*Source:*
I have thought about it a lot and I spent many working hours and a lot of effort trying to do the same, but failed. Then I realized that it’s not me who’s the root problem but the company itself. It turns out that these companies have similar characteristics, so I decided to write this quick post to help others save their energy and make better decisions without waiting for a long time.  I’m talking only about software companies but maybe similar concepts apply to other types of companies. I grouped bad company smells in two major categories:

Team Spirit? What’s That?

I don’t think you will ever find a company that is not promoting team spirit, collaboration, and all these cool and sexy words, but how many really care about teams? How many software companies have a team culture? How many of the so-called “agile” companies have strong collaboration, self-motivated, and self-organized teams that work as a unit? The truth is, especially in western cultures, that we value more individual contributions than team contributions. In the extremely competitive world we are living in, how many times have you heard of exceptional teams? We all know about super-heroes, gurus, and experts, but how many such “teams” do you know?

*What is asked:*
1. Give the stretch of the source that starts with "I don’t think" and ends with "do you know?", unchanged.
2. Continue the source from where it stops.

*Data lines:*
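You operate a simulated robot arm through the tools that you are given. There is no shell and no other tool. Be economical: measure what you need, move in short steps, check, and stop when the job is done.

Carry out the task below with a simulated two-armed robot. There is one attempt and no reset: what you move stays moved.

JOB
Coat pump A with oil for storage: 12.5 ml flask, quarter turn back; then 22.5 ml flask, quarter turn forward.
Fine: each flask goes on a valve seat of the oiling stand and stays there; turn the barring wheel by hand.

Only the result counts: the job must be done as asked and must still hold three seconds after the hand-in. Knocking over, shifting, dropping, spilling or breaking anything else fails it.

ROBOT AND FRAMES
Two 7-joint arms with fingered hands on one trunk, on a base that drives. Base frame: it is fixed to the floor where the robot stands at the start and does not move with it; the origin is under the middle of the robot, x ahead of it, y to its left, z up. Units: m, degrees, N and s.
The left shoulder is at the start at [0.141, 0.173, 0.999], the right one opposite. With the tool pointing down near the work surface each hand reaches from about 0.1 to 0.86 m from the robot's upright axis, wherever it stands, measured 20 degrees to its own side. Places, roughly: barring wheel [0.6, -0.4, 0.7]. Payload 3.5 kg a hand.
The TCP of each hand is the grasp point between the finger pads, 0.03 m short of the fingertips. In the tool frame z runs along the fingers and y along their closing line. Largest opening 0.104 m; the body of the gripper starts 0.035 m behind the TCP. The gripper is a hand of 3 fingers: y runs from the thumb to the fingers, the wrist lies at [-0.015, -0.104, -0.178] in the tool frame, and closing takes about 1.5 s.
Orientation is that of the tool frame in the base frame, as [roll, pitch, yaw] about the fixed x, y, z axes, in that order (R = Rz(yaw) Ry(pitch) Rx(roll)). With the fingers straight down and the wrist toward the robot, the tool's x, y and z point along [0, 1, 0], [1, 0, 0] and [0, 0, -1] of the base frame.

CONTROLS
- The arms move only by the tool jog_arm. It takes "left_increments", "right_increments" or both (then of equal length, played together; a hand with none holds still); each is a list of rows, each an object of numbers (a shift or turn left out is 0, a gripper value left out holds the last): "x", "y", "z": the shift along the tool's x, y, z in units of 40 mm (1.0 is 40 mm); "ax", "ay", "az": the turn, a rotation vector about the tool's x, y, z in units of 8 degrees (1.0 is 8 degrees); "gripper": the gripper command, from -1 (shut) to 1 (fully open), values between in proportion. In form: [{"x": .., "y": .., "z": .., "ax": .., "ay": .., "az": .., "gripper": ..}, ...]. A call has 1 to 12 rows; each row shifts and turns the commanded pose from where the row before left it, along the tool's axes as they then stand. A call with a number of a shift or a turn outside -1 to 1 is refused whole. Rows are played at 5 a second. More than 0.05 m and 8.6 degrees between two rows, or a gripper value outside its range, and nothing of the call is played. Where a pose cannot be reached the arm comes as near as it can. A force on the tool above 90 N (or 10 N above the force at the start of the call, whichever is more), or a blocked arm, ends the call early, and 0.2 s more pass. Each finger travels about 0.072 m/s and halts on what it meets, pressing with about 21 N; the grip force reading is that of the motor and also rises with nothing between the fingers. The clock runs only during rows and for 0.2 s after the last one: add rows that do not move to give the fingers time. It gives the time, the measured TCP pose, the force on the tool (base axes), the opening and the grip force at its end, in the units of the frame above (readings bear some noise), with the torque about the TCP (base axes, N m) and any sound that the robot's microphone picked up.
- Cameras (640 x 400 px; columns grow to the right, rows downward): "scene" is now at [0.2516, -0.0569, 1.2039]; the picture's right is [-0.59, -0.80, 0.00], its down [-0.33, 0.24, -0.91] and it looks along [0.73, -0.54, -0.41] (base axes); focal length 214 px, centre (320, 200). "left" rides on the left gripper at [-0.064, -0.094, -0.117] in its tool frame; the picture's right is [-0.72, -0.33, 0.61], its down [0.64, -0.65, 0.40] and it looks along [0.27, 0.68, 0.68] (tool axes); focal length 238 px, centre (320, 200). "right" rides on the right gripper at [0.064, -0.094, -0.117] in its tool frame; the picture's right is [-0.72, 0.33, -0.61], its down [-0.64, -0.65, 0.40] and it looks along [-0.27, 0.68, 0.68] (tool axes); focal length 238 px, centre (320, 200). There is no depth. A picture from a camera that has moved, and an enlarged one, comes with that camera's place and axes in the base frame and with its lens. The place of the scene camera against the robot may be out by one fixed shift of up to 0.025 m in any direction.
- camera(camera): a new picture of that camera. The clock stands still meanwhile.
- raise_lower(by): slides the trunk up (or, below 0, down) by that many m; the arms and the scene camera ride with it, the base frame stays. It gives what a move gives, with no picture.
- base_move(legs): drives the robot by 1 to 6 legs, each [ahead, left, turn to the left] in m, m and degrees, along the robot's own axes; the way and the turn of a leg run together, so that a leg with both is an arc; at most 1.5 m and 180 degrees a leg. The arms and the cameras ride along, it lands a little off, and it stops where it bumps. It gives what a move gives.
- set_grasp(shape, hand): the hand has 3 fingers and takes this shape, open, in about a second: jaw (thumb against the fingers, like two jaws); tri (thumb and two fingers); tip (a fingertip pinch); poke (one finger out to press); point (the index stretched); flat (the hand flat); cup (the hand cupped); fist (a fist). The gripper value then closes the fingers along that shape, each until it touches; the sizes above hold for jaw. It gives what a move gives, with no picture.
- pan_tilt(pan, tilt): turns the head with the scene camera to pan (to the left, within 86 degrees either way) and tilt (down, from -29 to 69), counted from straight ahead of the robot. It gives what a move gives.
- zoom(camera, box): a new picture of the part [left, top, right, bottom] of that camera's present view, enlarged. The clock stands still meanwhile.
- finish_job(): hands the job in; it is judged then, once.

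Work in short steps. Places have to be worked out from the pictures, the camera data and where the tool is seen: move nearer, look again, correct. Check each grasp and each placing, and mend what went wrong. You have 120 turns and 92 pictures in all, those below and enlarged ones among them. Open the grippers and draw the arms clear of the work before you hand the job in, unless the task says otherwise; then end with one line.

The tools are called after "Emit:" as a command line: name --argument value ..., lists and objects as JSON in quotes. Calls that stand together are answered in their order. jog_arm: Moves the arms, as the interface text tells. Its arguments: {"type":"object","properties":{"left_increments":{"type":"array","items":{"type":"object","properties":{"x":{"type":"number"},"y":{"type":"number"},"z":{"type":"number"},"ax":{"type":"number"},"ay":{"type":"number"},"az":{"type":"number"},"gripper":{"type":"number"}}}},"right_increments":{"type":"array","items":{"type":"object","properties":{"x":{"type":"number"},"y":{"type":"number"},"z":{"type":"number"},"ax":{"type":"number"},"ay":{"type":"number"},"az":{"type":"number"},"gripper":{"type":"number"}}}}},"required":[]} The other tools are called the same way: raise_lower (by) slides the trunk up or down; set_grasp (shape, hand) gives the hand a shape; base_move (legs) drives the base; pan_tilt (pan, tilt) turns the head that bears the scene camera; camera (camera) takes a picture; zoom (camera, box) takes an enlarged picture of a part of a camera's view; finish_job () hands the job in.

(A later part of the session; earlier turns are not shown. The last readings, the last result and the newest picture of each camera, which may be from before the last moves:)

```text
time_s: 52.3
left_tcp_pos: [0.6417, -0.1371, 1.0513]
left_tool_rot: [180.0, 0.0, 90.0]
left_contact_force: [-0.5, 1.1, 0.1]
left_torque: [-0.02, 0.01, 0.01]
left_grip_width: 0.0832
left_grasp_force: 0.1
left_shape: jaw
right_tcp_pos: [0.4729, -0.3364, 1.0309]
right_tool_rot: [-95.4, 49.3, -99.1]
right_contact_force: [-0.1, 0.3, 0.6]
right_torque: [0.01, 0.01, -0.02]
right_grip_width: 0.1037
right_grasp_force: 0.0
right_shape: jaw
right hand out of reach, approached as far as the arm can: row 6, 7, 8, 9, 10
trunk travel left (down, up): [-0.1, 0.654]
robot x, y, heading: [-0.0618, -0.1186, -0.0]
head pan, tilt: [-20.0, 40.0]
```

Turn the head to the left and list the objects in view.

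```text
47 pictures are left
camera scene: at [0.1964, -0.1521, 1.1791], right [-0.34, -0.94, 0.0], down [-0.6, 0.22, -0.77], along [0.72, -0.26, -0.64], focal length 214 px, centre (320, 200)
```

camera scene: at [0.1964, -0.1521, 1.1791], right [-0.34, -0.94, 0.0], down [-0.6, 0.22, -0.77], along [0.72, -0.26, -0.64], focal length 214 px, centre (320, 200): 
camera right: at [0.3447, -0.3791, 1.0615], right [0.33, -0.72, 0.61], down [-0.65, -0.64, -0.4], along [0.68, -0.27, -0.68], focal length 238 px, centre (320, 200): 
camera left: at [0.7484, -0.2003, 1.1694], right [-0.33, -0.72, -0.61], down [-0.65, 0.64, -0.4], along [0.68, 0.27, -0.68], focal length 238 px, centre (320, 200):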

*Responses per task:*
1.
I don’t think you will ever find a company that is not promoting team spirit, collaboration, and all these cool and sexy words, but how many really care about teams? How many software companies have a team culture? How many of the so-called “agile” companies have strong collaboration, self-motivated, and self-organized teams that work as a unit? The truth is, especially in western cultures, that we value more individual contributions than team contributions. In the extremely competitive world we are living in, how many times have you heard of exceptional teams? We all know about super-heroes, gurus, and experts, but how many such “teams” do you know?

2.
Many software companies are not an exception to this rule. If you find yourself working at a place where you don’t feel comfortable working in pairs to achieve your goals then you might be in the wrong place. Don’t confuse what I’m saying with the fact that people are willing to answer a question or help you for 10-15 minutes finding the solution of a particular problem that you've been stuck on for two days. That’s good but not as good as team spirit. If individual performance has more weight than team excellence then, again, something’s wrong. Yes, you do need to evaluate people to make sure that they evolve within the team, but if you evaluate ONLY individual performance then nobody will ever bet on team spirit anymore. It’s like soccer or basketball. Great players shine in great teams. Put Messi in a below average team and let’s see how well he will perform. One more clarification: Co-location is completely different than collaboration. I’ve seen and worked with distributed teams that act as a unit and perform much much better than collocated teams.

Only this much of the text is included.